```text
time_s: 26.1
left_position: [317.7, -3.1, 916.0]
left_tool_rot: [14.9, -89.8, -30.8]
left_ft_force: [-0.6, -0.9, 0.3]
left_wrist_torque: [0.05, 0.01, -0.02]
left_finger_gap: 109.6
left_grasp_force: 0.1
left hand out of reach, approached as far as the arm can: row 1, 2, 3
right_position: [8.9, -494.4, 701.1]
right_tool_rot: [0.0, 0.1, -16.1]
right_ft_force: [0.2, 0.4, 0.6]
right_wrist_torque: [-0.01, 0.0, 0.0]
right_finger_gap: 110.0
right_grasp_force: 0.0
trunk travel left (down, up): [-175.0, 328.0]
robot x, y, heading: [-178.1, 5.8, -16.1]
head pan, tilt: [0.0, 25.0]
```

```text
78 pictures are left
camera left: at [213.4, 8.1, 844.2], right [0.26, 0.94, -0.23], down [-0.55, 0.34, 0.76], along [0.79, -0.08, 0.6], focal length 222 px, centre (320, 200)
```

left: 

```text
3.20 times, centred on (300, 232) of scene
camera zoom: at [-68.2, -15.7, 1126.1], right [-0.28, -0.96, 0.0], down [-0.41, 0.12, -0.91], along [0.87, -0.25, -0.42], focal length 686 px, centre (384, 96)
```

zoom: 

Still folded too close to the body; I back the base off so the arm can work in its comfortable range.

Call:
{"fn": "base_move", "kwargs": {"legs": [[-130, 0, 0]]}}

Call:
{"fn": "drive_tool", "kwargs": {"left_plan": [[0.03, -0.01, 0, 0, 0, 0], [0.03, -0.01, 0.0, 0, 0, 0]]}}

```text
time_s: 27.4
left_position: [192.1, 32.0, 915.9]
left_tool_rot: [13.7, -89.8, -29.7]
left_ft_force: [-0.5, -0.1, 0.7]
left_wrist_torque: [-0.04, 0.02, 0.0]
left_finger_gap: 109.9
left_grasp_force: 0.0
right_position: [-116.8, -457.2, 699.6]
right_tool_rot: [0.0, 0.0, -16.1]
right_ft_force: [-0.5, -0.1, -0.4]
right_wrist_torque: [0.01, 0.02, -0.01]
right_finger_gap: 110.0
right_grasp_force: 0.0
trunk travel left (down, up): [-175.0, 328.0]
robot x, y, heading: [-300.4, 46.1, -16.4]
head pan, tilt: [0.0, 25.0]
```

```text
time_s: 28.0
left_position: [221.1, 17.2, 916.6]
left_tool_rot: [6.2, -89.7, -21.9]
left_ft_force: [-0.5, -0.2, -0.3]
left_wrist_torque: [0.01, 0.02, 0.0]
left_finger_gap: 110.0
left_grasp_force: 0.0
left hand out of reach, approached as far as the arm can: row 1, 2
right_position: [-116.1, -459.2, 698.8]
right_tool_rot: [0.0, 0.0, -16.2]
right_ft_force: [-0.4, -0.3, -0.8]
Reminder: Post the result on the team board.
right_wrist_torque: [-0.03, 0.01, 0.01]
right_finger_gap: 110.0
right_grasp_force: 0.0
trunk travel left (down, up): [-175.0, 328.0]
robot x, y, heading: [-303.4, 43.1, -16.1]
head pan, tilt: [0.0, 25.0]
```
※
Reproduce the material verbatim, line by line.

*The completed task*
```text
time_s: 26.1
left_position: [317.7, -3.1, 916.0]
left_tool_rot: [14.9, -89.8, -30.8]
left_ft_force: [-0.6, -0.9, 0.3]
left_wrist_torque: [0.05, 0.01, -0.02]
left_finger_gap: 109.6
left_grasp_force: 0.1
left hand out of reach, approached as far as the arm can: row 1, 2, 3
right_position: [8.9, -494.4, 701.1]
right_tool_rot: [0.0, 0.1, -16.1]
right_ft_force: [0.2, 0.4, 0.6]
right_wrist_torque: [-0.01, 0.0, 0.0]
right_finger_gap: 110.0
right_grasp_force: 0.0
trunk travel left (down, up): [-175.0, 328.0]
robot x, y, heading: [-178.1, 5.8, -16.1]
head pan, tilt: [0.0, 25.0]
```

```text
78 pictures are left
camera left: at [213.4, 8.1, 844.2], right [0.26, 0.94, -0.23], down [-0.55, 0.34, 0.76], along [0.79, -0.08, 0.6], focal length 222 px, centre (320, 200)
```

left: 

```text
3.20 times, centred on (300, 232) of scene
camera zoom: at [-68.2, -15.7, 1126.1], right [-0.28, -0.96, 0.0], down [-0.41, 0.12, -0.91], along [0.87, -0.25, -0.42], focal length 686 px, centre (384, 96)
```

zoom: 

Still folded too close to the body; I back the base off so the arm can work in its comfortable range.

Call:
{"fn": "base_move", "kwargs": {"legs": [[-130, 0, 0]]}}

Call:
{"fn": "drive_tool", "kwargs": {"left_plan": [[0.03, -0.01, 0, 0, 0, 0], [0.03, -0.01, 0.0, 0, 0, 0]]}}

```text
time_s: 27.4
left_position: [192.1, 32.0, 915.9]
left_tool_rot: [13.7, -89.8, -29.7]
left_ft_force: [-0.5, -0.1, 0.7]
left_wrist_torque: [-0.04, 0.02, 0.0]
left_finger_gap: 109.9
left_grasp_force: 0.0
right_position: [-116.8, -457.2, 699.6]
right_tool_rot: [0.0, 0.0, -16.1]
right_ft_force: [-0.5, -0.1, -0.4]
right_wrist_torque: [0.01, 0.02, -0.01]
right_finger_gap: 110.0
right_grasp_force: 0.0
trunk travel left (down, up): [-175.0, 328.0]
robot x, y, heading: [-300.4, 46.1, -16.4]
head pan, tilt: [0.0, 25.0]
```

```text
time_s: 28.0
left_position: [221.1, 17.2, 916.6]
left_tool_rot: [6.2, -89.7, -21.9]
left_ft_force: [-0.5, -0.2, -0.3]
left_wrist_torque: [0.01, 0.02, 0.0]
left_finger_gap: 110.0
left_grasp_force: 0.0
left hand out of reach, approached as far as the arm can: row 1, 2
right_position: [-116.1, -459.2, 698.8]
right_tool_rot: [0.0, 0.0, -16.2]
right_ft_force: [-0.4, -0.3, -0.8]
Reminder: Post the result on the team board.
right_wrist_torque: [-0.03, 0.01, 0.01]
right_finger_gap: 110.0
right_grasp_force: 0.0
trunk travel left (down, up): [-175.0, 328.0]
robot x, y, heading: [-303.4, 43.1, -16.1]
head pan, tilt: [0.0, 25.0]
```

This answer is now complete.